At the state Capitol Wednesday, Connecticut Business and Industry Association Executive Vice President of Policy Joseph Brennan said despite the loss of manufacturing jobs in Connecticut the industry has elicited renewed national focus in recent years.
“When you have a service-based economy, you’re not really generating anything new. It’s just money trading hands” Brennan said. “Manufacturers sell outside the state and overseas. That’s how you grow.” He added that manufacturing jobs also carry a “multiplier effect,” meaning each manufacturing job can generate four more jobs in support services.

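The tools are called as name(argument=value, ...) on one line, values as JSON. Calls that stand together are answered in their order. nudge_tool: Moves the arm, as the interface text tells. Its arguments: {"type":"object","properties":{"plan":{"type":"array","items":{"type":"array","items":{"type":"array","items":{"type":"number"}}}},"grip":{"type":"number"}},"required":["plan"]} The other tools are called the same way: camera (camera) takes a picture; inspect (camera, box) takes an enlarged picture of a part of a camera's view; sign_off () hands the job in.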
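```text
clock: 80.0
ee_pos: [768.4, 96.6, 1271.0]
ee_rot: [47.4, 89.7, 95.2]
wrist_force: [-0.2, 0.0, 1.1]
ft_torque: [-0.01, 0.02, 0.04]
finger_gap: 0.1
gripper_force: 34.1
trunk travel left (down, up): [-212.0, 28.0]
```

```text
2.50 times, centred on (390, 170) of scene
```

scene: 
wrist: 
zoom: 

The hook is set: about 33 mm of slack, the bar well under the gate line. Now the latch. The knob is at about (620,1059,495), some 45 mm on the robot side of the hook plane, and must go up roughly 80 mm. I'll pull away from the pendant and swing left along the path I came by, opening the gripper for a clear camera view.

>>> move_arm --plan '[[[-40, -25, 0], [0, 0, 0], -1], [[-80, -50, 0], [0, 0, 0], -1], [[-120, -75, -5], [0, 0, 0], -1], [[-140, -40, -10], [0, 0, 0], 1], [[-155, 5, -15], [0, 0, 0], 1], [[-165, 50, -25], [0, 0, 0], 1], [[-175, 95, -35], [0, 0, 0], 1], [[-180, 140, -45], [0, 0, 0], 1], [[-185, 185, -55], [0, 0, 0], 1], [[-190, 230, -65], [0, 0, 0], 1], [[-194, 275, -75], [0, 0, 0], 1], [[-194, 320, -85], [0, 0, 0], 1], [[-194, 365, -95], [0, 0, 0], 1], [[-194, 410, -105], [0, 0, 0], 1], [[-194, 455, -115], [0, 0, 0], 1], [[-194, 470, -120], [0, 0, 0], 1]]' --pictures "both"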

Steven Lanza, the executive editor of The Connecticut Economy and an economics professor at the University of Connecticut, said that even after decades of declines in job rates for the state’s manufacturing industry, the sector may prove to be the state’s most dynamic and promising. Lanza developed a system of comparing Connecticut’s manufacturing industry with other states nationwide, and found it to be among the most promising.
“Connecticut owes its high [rank] to impressive scores in employee compensation and a concentration in technological sophistication,” Lanza told UConn Today. “These attributes offer promise that the manufacturing industry will continue to be a cornerstone of the state’s economy in the 21st century.”
However, Brennan said Connecticut still has a tough environment for growing these types of jobs because of its high energy and labor costs, but Connecticut is at the forefront of developing a type of manufacturing technology known as additive manufacturing or 3D printing. Brennan added that manufacturers in the state have been working to attract younger workers of the workforce.
“Connecticut manufacturers are working hard to raise awareness,” Brennan said. “Connecticut is highly-trained and has a high-quality workforce. Some people don’t think of manufacturing as a career option.”
But Brennan added that the modern manufacturing industry looks significantly different from the one the U.S. began exporting 40 years ago. He said facilities are “quieter, cleaner, and computer driven” and make use of robotics.